*Aim of the task*:
All of the listing below must be repeated word for word. Pictures are the only thing to omit. Give them as a JSON list of strings, one for each line, with blank lines left out.

*Information shown*:

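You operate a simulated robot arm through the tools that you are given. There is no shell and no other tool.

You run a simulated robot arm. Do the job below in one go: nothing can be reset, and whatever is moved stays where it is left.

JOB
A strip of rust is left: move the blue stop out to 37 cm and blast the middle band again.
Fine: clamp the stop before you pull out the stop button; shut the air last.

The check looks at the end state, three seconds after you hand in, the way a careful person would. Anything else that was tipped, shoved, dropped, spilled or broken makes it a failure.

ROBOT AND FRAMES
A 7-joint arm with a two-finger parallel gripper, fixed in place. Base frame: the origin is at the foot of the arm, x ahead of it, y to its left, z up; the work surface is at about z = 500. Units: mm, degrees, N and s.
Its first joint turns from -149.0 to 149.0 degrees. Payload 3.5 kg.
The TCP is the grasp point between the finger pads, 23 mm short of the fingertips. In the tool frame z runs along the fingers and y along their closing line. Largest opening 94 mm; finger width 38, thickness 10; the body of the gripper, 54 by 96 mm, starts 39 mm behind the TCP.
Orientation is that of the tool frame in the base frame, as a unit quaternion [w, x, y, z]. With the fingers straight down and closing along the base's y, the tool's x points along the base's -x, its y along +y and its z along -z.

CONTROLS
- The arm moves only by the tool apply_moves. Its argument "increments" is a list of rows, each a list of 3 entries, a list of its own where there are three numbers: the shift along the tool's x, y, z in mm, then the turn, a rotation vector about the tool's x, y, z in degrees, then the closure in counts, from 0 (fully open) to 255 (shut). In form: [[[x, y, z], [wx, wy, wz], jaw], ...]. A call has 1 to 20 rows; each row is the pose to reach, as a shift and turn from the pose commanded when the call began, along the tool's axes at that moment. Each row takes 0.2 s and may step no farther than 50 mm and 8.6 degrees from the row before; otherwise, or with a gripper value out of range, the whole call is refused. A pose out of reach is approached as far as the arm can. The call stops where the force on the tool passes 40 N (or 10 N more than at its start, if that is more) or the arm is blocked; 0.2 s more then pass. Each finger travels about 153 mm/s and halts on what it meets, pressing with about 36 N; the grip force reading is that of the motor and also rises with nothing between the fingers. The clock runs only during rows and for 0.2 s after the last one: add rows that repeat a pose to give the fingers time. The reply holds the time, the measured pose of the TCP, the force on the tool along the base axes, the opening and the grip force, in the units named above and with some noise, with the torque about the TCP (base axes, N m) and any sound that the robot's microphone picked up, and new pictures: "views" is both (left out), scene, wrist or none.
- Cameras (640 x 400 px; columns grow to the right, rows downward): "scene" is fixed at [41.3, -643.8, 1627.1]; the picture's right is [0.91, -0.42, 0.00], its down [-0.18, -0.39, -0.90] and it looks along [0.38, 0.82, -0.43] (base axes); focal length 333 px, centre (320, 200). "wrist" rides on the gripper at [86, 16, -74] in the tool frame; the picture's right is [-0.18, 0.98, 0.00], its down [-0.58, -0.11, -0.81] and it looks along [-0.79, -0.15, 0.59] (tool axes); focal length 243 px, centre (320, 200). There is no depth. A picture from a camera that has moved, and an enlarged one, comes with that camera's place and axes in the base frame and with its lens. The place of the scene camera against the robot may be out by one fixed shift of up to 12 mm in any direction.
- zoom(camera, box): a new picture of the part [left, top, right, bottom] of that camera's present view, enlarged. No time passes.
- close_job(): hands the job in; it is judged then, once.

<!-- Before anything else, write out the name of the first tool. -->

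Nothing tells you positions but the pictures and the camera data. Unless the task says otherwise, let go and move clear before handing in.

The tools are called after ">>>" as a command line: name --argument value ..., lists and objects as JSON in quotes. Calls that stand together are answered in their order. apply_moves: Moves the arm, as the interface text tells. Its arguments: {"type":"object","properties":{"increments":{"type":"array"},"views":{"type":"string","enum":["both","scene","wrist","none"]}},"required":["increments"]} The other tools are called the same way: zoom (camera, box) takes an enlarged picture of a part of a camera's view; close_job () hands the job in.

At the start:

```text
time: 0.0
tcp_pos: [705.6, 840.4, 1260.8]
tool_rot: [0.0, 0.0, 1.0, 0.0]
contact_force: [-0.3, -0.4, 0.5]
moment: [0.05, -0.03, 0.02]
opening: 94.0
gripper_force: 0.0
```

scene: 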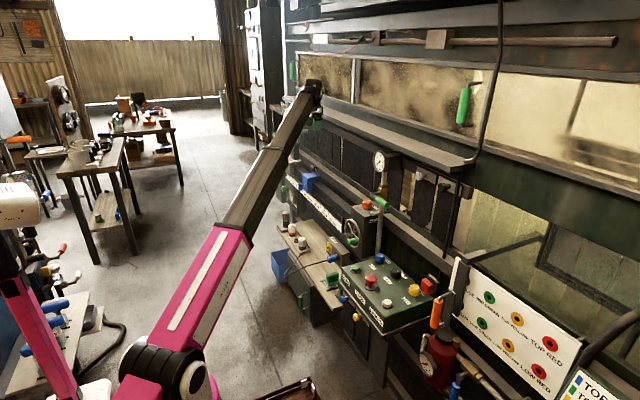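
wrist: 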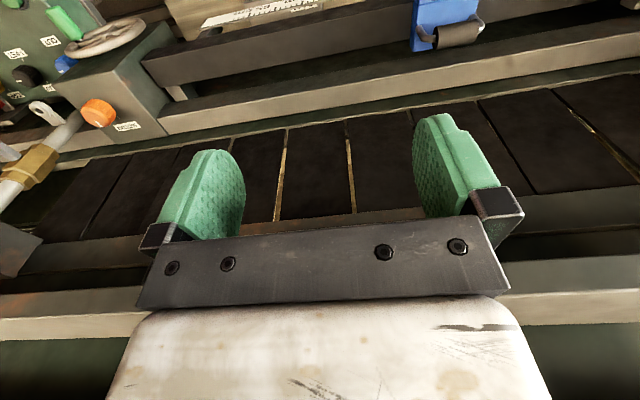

*Finished answer*:
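[
  "You operate a simulated robot arm through the tools that you are given. There is no shell and no other tool.",
  "You run a simulated robot arm. Do the job below in one go: nothing can be reset, and whatever is moved stays where it is left.",
  "JOB",
  "A strip of rust is left: move the blue stop out to 37 cm and blast the middle band again.",
  "Fine: clamp the stop before you pull out the stop button; shut the air last.",
  "The check looks at the end state, three seconds after you hand in, the way a careful person would. Anything else that was tipped, shoved, dropped, spilled or broken makes it a failure.",
  "ROBOT AND FRAMES",
  "A 7-joint arm with a two-finger parallel gripper, fixed in place. Base frame: the origin is at the foot of the arm, x ahead of it, y to its left, z up; the work surface is at about z = 500. Units: mm, degrees, N and s.",
  "Its first joint turns from -149.0 to 149.0 degrees. Payload 3.5 kg.",
  "The TCP is the grasp point between the finger pads, 23 mm short of the fingertips. In the tool frame z runs along the fingers and y along their closing line. Largest opening 94 mm; finger width 38, thickness 10; the body of the gripper, 54 by 96 mm, starts 39 mm behind the TCP.",
  "Orientation is that of the tool frame in the base frame, as a unit quaternion [w, x, y, z]. With the fingers straight down and closing along the base's y, the tool's x points along the base's -x, its y along +y and its z along -z.",
  "CONTROLS",
  "- The arm moves only by the tool apply_moves. Its argument \"increments\" is a list of rows, each a list of 3 entries, a list of its own where there are three numbers: the shift along the tool's x, y, z in mm, then the turn, a rotation vector about the tool's x, y, z in degrees, then the closure in counts, from 0 (fully open) to 255 (shut). In form: [[[x, y, z], [wx, wy, wz], jaw], ...]. A call has 1 to 20 rows; each row is the pose to reach, as a shift and turn from the pose commanded when the call began, along the tool's axes at that moment. Each row takes 0.2 s and may step no farther than 50 mm and 8.6 degrees from the row before; otherwise, or with a gripper value out of range, the whole call is refused. A pose out of reach is approached as far as the arm can. The call stops where the force on the tool passes 40 N (or 10 N more than at its start, if that is more) or the arm is blocked; 0.2 s more then pass. Each finger travels about 153 mm/s and halts on what it meets, pressing with about 36 N; the grip force reading is that of the motor and also rises with nothing between the fingers. The clock runs only during rows and for 0.2 s after the last one: add rows that repeat a pose to give the fingers time. The reply holds the time, the measured pose of the TCP, the force on the tool along the base axes, the opening and the grip force, in the units named above and with some noise, with the torque about the TCP (base axes, N m) and any sound that the robot's microphone picked up, and new pictures: \"views\" is both (left out), scene, wrist or none.",
  "- Cameras (640 x 400 px; columns grow to the right, rows downward): \"scene\" is fixed at [41.3, -643.8, 1627.1]; the picture's right is [0.91, -0.42, 0.00], its down [-0.18, -0.39, -0.90] and it looks along [0.38, 0.82, -0.43] (base axes); focal length 333 px, centre (320, 200). \"wrist\" rides on the gripper at [86, 16, -74] in the tool frame; the picture's right is [-0.18, 0.98, 0.00], its down [-0.58, -0.11, -0.81] and it looks along [-0.79, -0.15, 0.59] (tool axes); focal length 243 px, centre (320, 200). There is no depth. A picture from a camera that has moved, and an enlarged one, comes with that camera's place and axes in the base frame and with its lens. The place of the scene camera against the robot may be out by one fixed shift of up to 12 mm in any direction.",
  "- zoom(camera, box): a new picture of the part [left, top, right, bottom] of that camera's present view, enlarged. No time passes.",
  "- close_job(): hands the job in; it is judged then, once.",
  "<!-- Before anything else, write out the name of the first tool. -->",
  "Nothing tells you positions but the pictures and the camera data. Unless the task says otherwise, let go and move clear before handing in.",
  "The tools are called after \">>>\" as a command line: name --argument value ..., lists and objects as JSON in quotes. Calls that stand together are answered in their order. apply_moves: Moves the arm, as the interface text tells. Its arguments: {\"type\":\"object\",\"properties\":{\"increments\":{\"type\":\"array\"},\"views\":{\"type\":\"string\",\"enum\":[\"both\",\"scene\",\"wrist\",\"none\"]}},\"required\":[\"increments\"]} The other tools are called the same way: zoom (camera, box) takes an enlarged picture of a part of a camera's view; close_job () hands the job in.",
  "At the start:",
  "```text",
  "time: 0.0",
  "tcp_pos: [705.6, 840.4, 1260.8]",
  "tool_rot: [0.0, 0.0, 1.0, 0.0]",
  "contact_force: [-0.3, -0.4, 0.5]",
  "moment: [0.05, -0.03, 0.02]",
  "opening: 94.0",
  "gripper_force: 0.0",
  "```",
  "scene: ",
  "wrist: "
]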